Las deformaciones del patriotismo suelen ser reflejadas en las viñetas cómicas. En una de Máximo figura el siguiente texto: «Mi vecino es tan patriota, que en lugar de colocar en su balcón la bandera nacional, cuelga su declaración de Hacienda».
El patriotismo es un pensamiento y sentimiento que vincula a una persona con su patria, vista como la tierra natal, con sus padres, costumbres, historia, idioma y tradición cultural. La patria implica el orgullo de la pertenencia. Ese orgullo no debe entenderse como una idealización acrítica de la propia patria. Un buen ejemplo de orgullo sano es el soneto de Quevedo que empieza con el cuarteto «Miré los muros de la patria mía/ si un tiempo fuertes ya desmoronados/ de la carrera de la edad cansados/ por quien caduca ya su valentía».
Es verdad que los españoles, a lo largo de la historia, hemos sido propensos más al enfrentamiento que a la unión, pero también es verdad que cuando España ha estado en serio peligro hemos sabido reaccionar con un esfuerzo conjunto. Así fue, por ejemplo, el 2 de mayo de 1808, y ahora mismo con la pandemia del coronavirus, que está despertando nuestro dormido sentido patriótico.
El problema de fondo es que -en términos generales- el patriotismo sano está dejando de considerarse un valor. Sus detractores alegan que es un sentimiento extremista, intolerante y excluyente. Esta descalificación se debe, según Georges Orwell, a la confusión entre patriotismo y nacionalismo: «entiendo por patriotismo la devoción por un lugar determinado y por una particular forma de vida que no se quiere imponer; contrariamente, el nacionalismo es inseparable de la ambición de poder.»
Miguel de Unamuno ya hablaba de la crisis del patriotismo español en 1900. Se lamentaba que el desapego a España creciera a la sombra de un cosmopolitismo abstracto y un regionalismo volcado en la exaltación del terruño natal. No veía en ese cosmopolitismo amor fraternal hacia el género humano, sino un ideal difuso que favorecía indirectamente al «patriotismo de campanario», donde las banderas se utilizaban para excluir al vecino del irrenunciable proyecto de una vida en común.
Quienes hoy descalifican el patriotismo y manipulan el significado del término, deberían leer a los grandes pensadores de la antigüedad griega y romana, entre otros a Cicerón.
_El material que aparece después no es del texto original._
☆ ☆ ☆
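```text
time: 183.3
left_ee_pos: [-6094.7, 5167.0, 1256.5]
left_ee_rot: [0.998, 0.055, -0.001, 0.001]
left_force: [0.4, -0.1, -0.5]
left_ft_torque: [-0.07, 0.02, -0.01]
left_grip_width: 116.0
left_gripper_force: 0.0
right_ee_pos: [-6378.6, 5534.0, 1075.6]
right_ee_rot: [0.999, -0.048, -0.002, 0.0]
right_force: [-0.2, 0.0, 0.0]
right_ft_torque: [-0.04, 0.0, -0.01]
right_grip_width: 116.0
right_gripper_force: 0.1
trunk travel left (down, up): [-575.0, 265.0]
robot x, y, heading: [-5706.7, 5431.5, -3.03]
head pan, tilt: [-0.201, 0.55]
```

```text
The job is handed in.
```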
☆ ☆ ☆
Para este último el patriotismo es »Pro legibus, pro libértate, pro patria». Es amor a la patria entendida como sinónimo de libertad y ley.
El filósofo Alasdair MacIntyre considera que el patriotismo es una virtud. La patria es el sitio donde se aprenden los principios morales que guían nuestros actos en las condiciones históricas y materiales concretas de cada época.
Urge reivindicar el patriotismo como virtud cívica, sin prejuicios ideológicos. Ese es el objetivo de José Luis González Quirós en su obra Apología del patriotismo (2.002). Este autor contrapone la fibra moral del patriotismo con el nacionalismo, al que considera una doctrina esencialmente política, que tiende a favorecer sentimientos de exclusión. En cambio, el patriotismo tiene un alto contenido ético desde el momento en que se identifica con la libertad política y el Estado de Derecho.
La virtud de la piedad tiene por objeto aquéllos seres con los que tenemos una deuda que nunca podremos pagar. A nuestros padres debemos la vida, su conservación y la educación. Y esa misma virtud también se extiende a la patria en que hemos nacido, y a la cual debemos herencias culturales y morales sin los cuales hubiera sido imposible nuestra vida.